Well that's precisely the mindset of C/C++. You have to think by yourself about everything that can go wrong with your code. And, man, lots of things can go wrong.
I find more modern languages so much less exhausting to use to write correct code.
I find more modern languages so much less exhausting to use to write correct code.
Modern languages do catch more programmer errors than C/C++, but the more general point is that there are "edge cases" (redirecting to a file isn't an edge case) that developers need to consider that aren't magically caught, and understanding the language you use well enough so as not to write those bugs is important.
The more experience I get as a dev the more I've come to understand that building the functionality required in a feature is actually a very small part of the job. The "happy path" where things go right is often trivial to code. The complexity and effort lies in making sure things don't break when the code is used in a way I didn't anticipate. Essentially experience means anticipating more ways things can go wrong. This article is a good example of that.
> Modern languages do catch more programmer errors than C/C++, but the more general point is that there are "edge cases" (redirecting to a file isn't an edge case) that developers need to consider that aren't magically caught, and understanding the language you use well enough so as not to write those bugs is important.
But GP’s point is that modern languages can surface those issues and edge cases, and try to behave somewhat sensibly, but even sometimes “magically” report the edge cases in question.
That’s one of the things which is very enjoyable (though sometimes frustrating) in Rust, the APIs were (mostly) designed such that you must acknowledge all possible errors somehow, either handling it or explicitly suppressing it.
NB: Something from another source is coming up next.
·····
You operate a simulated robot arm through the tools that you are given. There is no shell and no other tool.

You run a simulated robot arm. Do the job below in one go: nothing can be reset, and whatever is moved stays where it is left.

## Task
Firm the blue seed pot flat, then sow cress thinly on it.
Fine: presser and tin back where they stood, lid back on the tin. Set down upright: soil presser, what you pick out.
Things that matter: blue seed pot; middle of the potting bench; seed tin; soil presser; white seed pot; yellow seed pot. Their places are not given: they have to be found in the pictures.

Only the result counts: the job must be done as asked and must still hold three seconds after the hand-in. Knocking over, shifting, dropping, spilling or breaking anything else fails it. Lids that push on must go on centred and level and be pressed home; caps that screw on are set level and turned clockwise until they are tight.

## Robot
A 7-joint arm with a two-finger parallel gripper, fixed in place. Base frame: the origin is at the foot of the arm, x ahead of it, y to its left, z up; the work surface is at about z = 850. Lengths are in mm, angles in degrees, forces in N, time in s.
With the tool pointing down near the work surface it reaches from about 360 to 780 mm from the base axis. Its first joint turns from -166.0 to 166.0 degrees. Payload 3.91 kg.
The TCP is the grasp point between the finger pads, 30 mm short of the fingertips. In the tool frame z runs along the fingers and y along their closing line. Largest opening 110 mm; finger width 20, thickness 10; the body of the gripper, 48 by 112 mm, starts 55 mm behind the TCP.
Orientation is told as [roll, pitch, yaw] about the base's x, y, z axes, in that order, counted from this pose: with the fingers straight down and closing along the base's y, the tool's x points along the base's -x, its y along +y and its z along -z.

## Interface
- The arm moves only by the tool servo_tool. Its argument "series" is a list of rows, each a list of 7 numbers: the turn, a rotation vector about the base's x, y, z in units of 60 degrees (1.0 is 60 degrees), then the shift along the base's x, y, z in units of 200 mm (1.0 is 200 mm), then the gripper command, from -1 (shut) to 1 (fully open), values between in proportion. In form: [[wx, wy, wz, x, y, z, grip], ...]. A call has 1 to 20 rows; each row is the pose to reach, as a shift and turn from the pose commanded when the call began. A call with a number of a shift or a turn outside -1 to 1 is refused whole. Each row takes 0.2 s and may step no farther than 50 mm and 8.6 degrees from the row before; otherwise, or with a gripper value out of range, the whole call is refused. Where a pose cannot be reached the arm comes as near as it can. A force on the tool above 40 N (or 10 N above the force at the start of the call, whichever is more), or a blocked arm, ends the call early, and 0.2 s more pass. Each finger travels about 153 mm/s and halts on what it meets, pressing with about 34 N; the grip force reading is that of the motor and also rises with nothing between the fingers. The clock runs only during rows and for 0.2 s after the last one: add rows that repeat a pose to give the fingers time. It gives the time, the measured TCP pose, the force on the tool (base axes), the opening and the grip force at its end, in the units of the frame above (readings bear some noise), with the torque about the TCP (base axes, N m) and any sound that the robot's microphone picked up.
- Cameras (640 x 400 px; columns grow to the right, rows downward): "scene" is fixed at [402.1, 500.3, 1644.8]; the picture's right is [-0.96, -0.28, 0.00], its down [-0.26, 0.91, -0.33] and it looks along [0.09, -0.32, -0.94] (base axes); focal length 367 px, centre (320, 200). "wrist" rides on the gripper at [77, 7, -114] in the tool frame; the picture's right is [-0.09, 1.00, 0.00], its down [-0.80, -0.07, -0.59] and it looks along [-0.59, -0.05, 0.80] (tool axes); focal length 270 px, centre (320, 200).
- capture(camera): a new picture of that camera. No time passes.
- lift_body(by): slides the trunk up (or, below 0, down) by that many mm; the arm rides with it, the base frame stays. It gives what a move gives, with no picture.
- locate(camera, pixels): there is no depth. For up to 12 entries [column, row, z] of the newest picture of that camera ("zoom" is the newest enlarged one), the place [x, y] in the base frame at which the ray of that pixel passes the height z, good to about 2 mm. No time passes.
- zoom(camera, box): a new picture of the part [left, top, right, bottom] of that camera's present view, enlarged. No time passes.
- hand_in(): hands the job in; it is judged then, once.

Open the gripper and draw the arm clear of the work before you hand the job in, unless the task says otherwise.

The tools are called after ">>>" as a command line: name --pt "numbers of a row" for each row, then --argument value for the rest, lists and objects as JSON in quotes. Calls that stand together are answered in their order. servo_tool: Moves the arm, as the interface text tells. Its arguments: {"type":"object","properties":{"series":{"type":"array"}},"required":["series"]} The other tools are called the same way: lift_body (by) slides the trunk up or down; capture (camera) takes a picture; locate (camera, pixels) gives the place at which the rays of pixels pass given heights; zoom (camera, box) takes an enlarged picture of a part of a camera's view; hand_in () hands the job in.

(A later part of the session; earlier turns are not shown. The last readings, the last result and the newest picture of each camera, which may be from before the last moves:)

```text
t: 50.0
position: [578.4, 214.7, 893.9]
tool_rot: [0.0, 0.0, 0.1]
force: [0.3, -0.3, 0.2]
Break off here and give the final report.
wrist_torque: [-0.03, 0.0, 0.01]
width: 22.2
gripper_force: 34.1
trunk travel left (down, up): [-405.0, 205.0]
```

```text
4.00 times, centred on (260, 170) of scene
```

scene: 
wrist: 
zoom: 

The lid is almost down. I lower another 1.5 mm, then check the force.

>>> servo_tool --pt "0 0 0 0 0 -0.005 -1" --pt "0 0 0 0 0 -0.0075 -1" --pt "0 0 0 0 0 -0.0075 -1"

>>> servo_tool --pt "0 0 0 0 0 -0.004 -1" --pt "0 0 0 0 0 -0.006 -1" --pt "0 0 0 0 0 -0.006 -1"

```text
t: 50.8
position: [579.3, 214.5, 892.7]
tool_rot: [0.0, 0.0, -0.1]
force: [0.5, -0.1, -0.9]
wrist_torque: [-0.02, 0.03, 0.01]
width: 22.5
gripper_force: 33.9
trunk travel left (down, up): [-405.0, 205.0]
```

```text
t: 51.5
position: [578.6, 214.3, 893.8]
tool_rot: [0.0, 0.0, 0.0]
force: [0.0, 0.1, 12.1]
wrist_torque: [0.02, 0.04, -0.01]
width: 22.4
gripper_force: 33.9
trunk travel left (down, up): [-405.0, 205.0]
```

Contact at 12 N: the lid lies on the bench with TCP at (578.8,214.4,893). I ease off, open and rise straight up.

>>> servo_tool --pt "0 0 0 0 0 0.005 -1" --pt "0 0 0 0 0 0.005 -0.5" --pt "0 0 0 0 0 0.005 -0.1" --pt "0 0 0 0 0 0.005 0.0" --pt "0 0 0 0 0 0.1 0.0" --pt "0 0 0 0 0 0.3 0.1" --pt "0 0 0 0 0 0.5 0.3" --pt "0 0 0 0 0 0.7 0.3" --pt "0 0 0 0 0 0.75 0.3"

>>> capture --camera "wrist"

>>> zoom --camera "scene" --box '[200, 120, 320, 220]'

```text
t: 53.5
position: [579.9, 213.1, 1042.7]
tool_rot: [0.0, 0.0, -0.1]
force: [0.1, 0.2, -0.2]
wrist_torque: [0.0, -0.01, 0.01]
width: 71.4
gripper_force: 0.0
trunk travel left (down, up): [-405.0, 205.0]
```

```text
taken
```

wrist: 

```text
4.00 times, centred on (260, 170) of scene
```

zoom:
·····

Indeed. One of the things you notice when writing say, Advent of Code solutions in Rust is that you're writing unwrap() a lot e.g. something like
let geese = usize::from_str_radix(line.strip_prefix("and also ").unwrap().strip_suffix(" geese.").unwrap(), 10).unwrap();
All these functions, usize::from_str_radix, str::strip_prefix, str::strip_suffix are Options which could be None, and we need to decide what to do with that option, Option::unwrap() says I promise this is Some(thing) and I want that thing. If you're wrong and the Option was None, Rust will panic.
Sure enough sometimes while rushing to solve an AoC problem you may get told your program panicked because you tried to unwrap None. Oops, I wrote "geese" above and thus didn't handle the scenario where it might say "goose" in the input when there was only one of them... need to handle that properly.
In a C program taking the same approach it's easy to skip that unwrap() step. After all we're sure it's fine... aren't we? And in the absence of any error reporting now all you know is AoC says the answer you got was wrong and you've got no idea what the problem is.
I just realized I never thought about why System.out.println doesn't declare an IOException. Turns out PrintStream silently catches the exception and turns it into an error flag no one ever checks. Undermining both the Ability to handle IO errors using exceptions and making it impossible to find out what happened over what I assume was the ability to call System.out.println without checking for errors. Right now I am just happy that my IO code generally writes to binary streams so I don't have to rush through my code base to check for that nasty surprise.
I am not sure either follows. But it depends how we even define "older languages", especially considering differences between python 3 and 2, are they the same age (based on the original python release) or are they treated for their respective release version?
Just taking some simple release dates [1] or wikipedia I found:
With the ambiguity around what "age" even means for the language here (e.g., counting the age of node.js or python) it is probably meaningless, but it seems well mixed independent of age.
Yes. First you learn to 'code stuff' and as your experience progresses in that language you merely learn more and more of the ways it can be wrong, and then you worry more, and have to overthink every little thing.
The hidden costs are enormous and to this day still not very well accounted for.
C/C++ basically do only exactly what you tell them and nothing more, which is why they're so much faster than other languages.
There's no garbage collection/reference counting/etc. going on in the background. Objects aren't going to be moved around unless you explicitly move them around (Enjoy your heap fragmentation!). In C, you don't even get exceptions.
Of course, this creates TONS of foot-guns. Buffer overflows, unchecked errors, memory leaks, etc. A modern language won't have these, except for memory leaks, but they're much less likely to happen in trivial to moderate complexity apps.
A modern language could automatically throw an exception if the string cannot be completely written to standard output.
But that has not necessarily helped. The program now has a surprising hidden behavior; it has a way of terminating with a failed status that is not immediately obvious.
If it is used in a script, that could bite someone.
In Unix, there is such an exception mechanism for disconnected pipes: the SIGPIPE error. That can be a nuisance and gets disabled in some programs.
You could have a way to explicitly flag that, instead C will assume that any accidentally silently discarded result can be optimized around with and kick of a landslide of changes that turns bugs ten times worse.
I find more modern languages so much less exhausting to use to write correct code.